* _REQUIRED WORK_
Reproduce the full listing below unchanged, apart from the pictures.

* _SOURCE DATA_
--*--
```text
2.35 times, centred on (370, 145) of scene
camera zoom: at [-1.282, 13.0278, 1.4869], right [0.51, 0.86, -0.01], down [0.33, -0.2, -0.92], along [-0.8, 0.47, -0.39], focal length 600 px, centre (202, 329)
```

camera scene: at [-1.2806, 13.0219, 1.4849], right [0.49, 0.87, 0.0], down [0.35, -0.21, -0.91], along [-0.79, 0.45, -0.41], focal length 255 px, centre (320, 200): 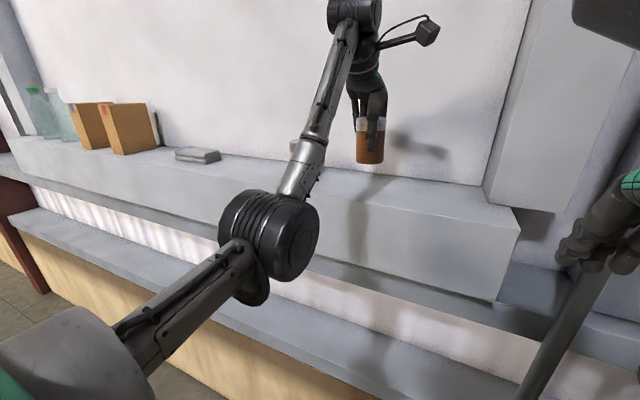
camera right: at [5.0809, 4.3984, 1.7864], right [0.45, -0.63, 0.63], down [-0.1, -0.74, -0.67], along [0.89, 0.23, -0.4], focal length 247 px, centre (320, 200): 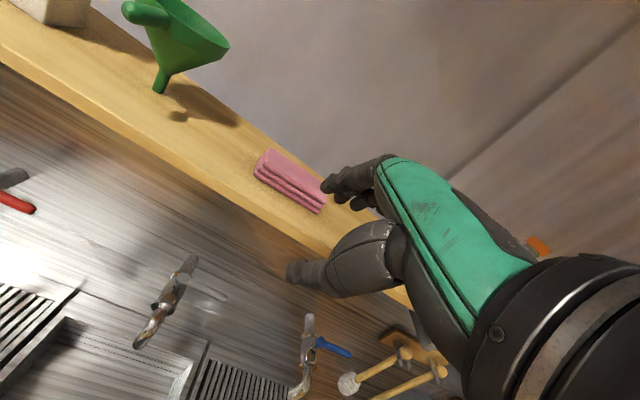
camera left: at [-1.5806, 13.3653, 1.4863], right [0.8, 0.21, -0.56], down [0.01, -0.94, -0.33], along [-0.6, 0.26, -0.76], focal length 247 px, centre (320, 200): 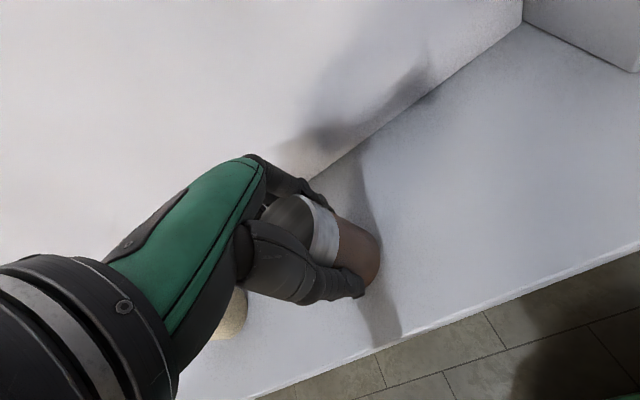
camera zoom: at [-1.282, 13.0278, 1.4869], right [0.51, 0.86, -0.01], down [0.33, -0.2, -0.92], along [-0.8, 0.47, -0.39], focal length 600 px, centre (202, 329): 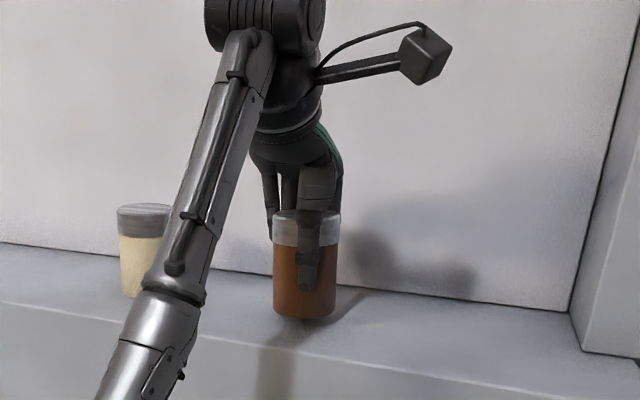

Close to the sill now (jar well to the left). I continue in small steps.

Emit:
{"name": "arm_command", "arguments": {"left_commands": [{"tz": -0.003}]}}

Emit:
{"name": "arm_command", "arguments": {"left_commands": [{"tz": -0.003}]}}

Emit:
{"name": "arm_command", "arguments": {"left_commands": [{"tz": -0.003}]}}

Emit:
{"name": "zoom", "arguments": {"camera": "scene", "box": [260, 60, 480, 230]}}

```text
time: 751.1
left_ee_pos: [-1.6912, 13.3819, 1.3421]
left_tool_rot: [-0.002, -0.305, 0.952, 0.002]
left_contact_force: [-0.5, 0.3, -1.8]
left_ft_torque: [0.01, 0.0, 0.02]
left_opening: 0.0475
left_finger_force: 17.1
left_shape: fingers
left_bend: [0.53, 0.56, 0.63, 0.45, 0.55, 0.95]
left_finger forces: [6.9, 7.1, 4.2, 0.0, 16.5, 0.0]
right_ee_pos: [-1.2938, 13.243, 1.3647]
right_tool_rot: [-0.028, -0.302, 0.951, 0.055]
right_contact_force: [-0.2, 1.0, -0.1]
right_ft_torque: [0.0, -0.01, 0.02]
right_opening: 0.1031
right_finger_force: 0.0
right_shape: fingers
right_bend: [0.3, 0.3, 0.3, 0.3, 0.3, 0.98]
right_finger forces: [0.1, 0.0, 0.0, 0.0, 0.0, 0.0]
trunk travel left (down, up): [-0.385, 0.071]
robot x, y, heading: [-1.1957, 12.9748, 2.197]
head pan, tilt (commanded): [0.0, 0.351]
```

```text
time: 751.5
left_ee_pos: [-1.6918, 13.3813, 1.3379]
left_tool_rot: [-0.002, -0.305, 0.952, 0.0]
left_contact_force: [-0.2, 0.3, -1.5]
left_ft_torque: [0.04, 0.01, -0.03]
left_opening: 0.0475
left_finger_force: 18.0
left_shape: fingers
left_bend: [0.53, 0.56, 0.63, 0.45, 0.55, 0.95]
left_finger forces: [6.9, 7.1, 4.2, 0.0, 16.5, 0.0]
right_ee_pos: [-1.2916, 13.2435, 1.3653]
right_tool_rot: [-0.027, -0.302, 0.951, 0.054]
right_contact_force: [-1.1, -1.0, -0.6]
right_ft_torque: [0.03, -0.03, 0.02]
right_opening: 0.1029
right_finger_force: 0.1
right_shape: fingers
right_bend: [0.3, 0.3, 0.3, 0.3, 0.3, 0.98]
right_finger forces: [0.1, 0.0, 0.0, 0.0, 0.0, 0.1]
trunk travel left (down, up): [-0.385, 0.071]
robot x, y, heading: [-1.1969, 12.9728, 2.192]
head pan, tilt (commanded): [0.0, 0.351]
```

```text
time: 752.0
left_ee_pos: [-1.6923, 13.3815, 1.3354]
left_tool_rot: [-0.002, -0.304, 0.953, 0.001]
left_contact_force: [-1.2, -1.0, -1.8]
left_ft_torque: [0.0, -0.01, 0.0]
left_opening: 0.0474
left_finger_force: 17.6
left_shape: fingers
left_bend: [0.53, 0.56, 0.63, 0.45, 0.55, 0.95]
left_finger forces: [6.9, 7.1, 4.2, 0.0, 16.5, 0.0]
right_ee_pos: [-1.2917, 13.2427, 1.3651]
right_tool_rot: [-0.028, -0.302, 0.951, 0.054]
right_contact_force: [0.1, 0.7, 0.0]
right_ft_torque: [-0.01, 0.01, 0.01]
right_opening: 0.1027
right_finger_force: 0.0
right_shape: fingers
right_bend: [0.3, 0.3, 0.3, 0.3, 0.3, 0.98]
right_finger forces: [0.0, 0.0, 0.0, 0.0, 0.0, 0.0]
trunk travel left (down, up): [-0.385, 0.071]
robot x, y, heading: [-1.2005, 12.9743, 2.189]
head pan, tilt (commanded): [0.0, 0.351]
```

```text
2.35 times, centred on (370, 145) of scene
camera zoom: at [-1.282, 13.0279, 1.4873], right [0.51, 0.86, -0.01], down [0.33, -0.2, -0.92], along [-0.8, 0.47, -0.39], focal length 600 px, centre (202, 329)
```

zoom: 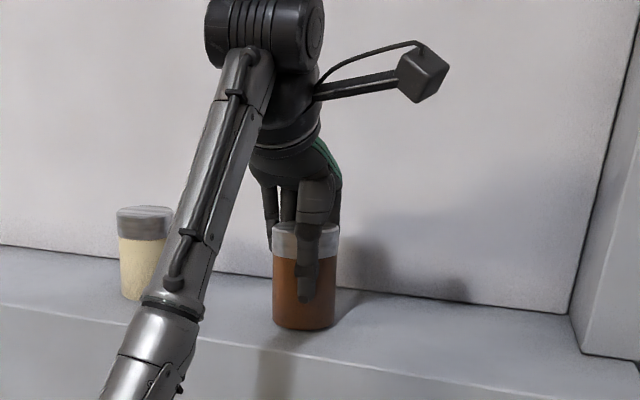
--*--
* _FULL RESPONSE_
```text
2.35 times, centred on (370, 145) of scene
camera zoom: at [-1.282, 13.0278, 1.4869], right [0.51, 0.86, -0.01], down [0.33, -0.2, -0.92], along [-0.8, 0.47, -0.39], focal length 600 px, centre (202, 329)
```

camera scene: at [-1.2806, 13.0219, 1.4849], right [0.49, 0.87, 0.0], down [0.35, -0.21, -0.91], along [-0.79, 0.45, -0.41], focal length 255 px, centre (320, 200): 
camera right: at [5.0809, 4.3984, 1.7864], right [0.45, -0.63, 0.63], down [-0.1, -0.74, -0.67], along [0.89, 0.23, -0.4], focal length 247 px, centre (320, 200): 
camera left: at [-1.5806, 13.3653, 1.4863], right [0.8, 0.21, -0.56], down [0.01, -0.94, -0.33], along [-0.6, 0.26, -0.76], focal length 247 px, centre (320, 200): 
camera zoom: at [-1.282, 13.0278, 1.4869], right [0.51, 0.86, -0.01], down [0.33, -0.2, -0.92], along [-0.8, 0.47, -0.39], focal length 600 px, centre (202, 329): 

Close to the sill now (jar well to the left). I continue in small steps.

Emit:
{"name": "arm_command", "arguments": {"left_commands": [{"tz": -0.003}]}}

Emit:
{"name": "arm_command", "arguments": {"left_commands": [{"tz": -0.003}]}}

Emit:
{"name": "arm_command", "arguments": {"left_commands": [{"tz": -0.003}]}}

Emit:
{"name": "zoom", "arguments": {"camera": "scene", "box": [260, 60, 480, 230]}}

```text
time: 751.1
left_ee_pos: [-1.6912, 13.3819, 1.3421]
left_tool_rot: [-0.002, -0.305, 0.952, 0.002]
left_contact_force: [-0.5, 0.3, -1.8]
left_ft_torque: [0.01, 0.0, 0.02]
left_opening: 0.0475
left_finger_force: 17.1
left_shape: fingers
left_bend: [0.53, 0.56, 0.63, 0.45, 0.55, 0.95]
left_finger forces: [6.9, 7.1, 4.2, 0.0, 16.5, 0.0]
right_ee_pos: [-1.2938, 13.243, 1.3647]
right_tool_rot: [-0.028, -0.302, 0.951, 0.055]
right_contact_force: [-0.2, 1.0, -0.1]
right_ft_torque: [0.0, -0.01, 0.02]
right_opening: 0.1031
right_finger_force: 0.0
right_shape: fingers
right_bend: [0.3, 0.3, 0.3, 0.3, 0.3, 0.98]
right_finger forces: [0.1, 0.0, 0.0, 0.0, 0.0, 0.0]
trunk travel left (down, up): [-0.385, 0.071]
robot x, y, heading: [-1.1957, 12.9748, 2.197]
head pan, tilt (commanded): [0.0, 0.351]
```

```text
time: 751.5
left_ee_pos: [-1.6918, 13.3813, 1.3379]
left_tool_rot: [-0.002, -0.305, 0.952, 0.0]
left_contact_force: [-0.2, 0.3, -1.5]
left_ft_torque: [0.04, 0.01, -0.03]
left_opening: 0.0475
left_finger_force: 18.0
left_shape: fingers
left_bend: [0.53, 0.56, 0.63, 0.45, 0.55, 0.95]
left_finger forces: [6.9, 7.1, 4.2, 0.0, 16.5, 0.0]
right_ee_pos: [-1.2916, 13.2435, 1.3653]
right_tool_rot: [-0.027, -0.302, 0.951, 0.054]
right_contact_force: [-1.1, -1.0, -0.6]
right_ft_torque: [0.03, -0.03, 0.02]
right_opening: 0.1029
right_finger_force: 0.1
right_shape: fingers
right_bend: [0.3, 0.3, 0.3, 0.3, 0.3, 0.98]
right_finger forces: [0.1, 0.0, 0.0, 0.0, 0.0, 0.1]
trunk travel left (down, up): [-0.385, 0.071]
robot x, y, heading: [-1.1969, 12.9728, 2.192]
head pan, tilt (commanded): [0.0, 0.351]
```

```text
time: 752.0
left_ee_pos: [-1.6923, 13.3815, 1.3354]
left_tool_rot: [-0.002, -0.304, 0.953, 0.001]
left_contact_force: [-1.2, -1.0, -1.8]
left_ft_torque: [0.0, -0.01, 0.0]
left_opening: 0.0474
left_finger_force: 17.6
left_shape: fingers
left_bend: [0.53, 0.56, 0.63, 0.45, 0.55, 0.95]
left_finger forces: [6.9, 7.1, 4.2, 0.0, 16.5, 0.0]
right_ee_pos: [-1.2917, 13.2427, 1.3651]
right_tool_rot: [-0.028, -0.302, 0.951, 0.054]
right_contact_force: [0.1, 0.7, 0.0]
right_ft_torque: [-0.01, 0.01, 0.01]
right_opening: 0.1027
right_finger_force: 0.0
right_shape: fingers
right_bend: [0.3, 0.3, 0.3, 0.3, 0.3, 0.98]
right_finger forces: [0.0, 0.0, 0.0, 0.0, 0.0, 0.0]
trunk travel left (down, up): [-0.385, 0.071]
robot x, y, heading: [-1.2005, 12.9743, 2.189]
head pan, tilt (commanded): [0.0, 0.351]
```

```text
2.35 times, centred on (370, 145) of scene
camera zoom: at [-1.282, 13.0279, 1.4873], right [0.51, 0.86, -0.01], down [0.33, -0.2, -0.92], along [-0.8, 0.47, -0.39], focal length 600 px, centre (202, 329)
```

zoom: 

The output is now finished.